- **WRITTEN INSTRUCTION**
Continue the text block from where it stops.

-- begin TEXT BLOCK --

I first encountered Harriet M. Welsch in 4th grade. I was fresh off a summer dominated by cousins-- the one from Dublin shared a room with me while many of the others lived next door with my grandfather--and horses and ponies and VBS and The Eagle has Landed tee shirts. My best friend and I had had too much fun together in 3rd grade and the authorities had seen fit separate us in order to tone us down; we spent as much time as we could in the school library, where we were never bored and it didn't take as much effort to remain civilized. I had short hair for a change, and a cast on my left arm due to a fall from a horse. My teacher believed me when I told her I knew my multiplication tables (and I lived that particular lie until 8th grade when I was finally called it and forced to learn the ones I'd been using my fingers on). This was the year that JW explained to the rest of us on walks around the far edge of the playground what sex was; I was repulsed and immediately dropped JW as my boyfriend. When yearbooks went out in the spring, I would X-out his picture and write THE DEVIL on it.*

I have a distinct memory of coming into class after lunch one day and asking our teacher's aide to read Chapter 5 of Harriet aloud and how let down we all were when she elided right over the word we wanted her to say when Harriet screamed at her parents, "I'll be damned if I'll go to dancing school."

-- end TEXT BLOCK --
-- begin SOURCE EXCERPT --

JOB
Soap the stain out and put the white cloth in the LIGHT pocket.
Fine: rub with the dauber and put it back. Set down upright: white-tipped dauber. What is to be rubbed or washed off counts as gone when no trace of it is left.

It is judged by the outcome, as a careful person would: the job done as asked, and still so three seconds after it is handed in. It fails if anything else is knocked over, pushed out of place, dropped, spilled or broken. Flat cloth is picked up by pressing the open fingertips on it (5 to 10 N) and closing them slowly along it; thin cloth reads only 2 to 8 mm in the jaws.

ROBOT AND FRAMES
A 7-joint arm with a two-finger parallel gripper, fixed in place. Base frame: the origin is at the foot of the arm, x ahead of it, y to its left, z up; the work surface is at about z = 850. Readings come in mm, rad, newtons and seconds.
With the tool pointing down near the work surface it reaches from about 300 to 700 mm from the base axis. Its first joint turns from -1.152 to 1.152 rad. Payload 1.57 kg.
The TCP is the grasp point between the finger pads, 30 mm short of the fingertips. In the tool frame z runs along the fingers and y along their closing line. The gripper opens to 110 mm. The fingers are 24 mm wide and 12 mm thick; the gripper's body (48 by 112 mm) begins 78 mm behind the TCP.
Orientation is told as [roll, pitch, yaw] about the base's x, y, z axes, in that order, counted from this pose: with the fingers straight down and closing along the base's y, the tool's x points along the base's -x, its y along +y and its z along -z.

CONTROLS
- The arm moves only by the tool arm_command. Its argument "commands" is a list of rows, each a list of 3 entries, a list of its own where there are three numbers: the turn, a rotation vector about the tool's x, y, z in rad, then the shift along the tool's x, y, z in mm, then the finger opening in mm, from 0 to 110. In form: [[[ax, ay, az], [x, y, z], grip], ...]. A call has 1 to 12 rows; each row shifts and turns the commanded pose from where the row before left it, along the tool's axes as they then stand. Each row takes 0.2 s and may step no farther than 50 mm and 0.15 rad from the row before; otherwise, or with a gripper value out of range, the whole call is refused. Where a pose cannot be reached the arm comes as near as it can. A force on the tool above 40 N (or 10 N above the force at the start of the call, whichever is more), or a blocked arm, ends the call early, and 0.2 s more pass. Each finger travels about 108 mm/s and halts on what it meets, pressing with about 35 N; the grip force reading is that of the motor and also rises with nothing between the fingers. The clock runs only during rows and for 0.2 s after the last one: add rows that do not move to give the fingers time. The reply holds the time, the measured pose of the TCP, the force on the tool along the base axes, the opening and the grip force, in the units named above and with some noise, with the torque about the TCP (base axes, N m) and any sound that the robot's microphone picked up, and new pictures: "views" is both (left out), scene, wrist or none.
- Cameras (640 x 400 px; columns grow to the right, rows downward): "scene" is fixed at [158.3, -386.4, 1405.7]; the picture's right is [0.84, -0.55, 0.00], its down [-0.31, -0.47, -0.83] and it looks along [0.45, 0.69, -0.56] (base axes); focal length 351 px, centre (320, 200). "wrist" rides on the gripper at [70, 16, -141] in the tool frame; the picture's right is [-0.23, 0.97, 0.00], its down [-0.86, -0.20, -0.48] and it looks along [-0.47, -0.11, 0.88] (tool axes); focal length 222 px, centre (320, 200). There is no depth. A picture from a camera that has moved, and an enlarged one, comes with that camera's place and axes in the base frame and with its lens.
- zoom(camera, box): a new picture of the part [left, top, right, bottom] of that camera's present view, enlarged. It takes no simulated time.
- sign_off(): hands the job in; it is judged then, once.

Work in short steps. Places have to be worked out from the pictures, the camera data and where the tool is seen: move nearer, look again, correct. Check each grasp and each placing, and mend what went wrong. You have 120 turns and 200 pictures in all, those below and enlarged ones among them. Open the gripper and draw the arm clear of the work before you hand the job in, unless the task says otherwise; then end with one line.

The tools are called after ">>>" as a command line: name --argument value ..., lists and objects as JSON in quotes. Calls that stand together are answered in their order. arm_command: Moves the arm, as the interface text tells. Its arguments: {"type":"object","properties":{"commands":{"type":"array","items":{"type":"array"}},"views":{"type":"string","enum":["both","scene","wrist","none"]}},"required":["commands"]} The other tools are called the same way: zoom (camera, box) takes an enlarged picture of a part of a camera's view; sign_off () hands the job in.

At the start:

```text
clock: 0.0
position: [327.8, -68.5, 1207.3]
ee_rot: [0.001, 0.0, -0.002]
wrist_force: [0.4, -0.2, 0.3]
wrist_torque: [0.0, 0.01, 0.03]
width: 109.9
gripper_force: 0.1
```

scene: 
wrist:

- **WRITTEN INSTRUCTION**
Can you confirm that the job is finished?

-- end SOURCE EXCERPT --

- **OUTPUT FOR THIS EXERCISE**
Harriet permeated. Fourth grade was the year I decided I would be a writer (I was just facing facts: among them, I lived a century too late to be a real cowboy ). After a short stint as a spy (we were all spies for awhile), I turned straight to writing stories and novels, not turning to non-fiction until I reached high school. Unlike Harriet, who got in trouble for writing in her notebook during class, I had a string of teachers who didn't mind how I occupied myself (if I was quiet about it; they liked me so much better if I kept my mouth shut) as long as I completed my work. Once, in 7th or 8th grade, a classmate (a non-reader; seriously, I don't think they ever managed to teach him how to read) stole a notebook I was writing a book in, but it was later found deep in the bowels of a desk. For years, I would play my own version of Town, only mine took place on horse farms with large, but non-Catholic families (okay, The Brady Bunch and The Partridge Family happened at some point during this), and I devoted realms of paper to keeping the names and ages and attributes of the kids, horses and dogs all straight (my brother, who went through quite a bit of paper himself, would become incensed by own prodigal consumption).

So what's my take on Harriet the Spy 43 years later? I find myself terribly annoyed that an editor didn't catch that Fitzhugh messed up her time. Harriet's parents fire Ole Golly on a Saturday night and she leaves the following afternoon; she's "finishing up her packing" when Harriet gets home from school; we all know Harriet doesn't go to Sunday school. You could make an allowance here, and say that Ole Golly was actually fired early Sunday morning, except for the fact that Harriet thinks, "this is a very bad Monday indeed," on the following day, which means Monday happened twice. Someone should have noticed this and fixed it. Honestly, I noticed this back in 4th grade, but who would I have pointed it out to?

Also, I don't find it the least bit plausible that the school newspaper would run some of Harriet's articles about her classmates' parents or her teacher. I wish Fitzhugh had had Harriet learn how to be edited and to change her writing approach instead of basically just allowing her publish her notebook entries.

And I hate that Fitzhugh never mentions the titles of any of the books that Harriet reads by flashlight under the covers. Crime novels from the drug store? Classics supplied by Ole Golly; maybe some Sherlock Holmes? Was she a library user or did she filch books from her parents' shelves? I want to know!

More on Fitzhugh next week, when I talk about The Long Secret, Harriet the Spy's sequel.

*When my daughter became friends with a JW during college, I showed her this Xed-out picture. Instead of being delighted by it, as she was, she should have heeded it as a warning. Her JW would sublet her apartment one summer, not pay the power bill, not clean up before he moved out, and leave her to deal with a refrigerator full of maggots when she came back.

9 comments:

  1. I loved Harriet the Spy as a kid, mainly because of Town and her notebooks and how much I wanted to sneak into buildings and spy on people.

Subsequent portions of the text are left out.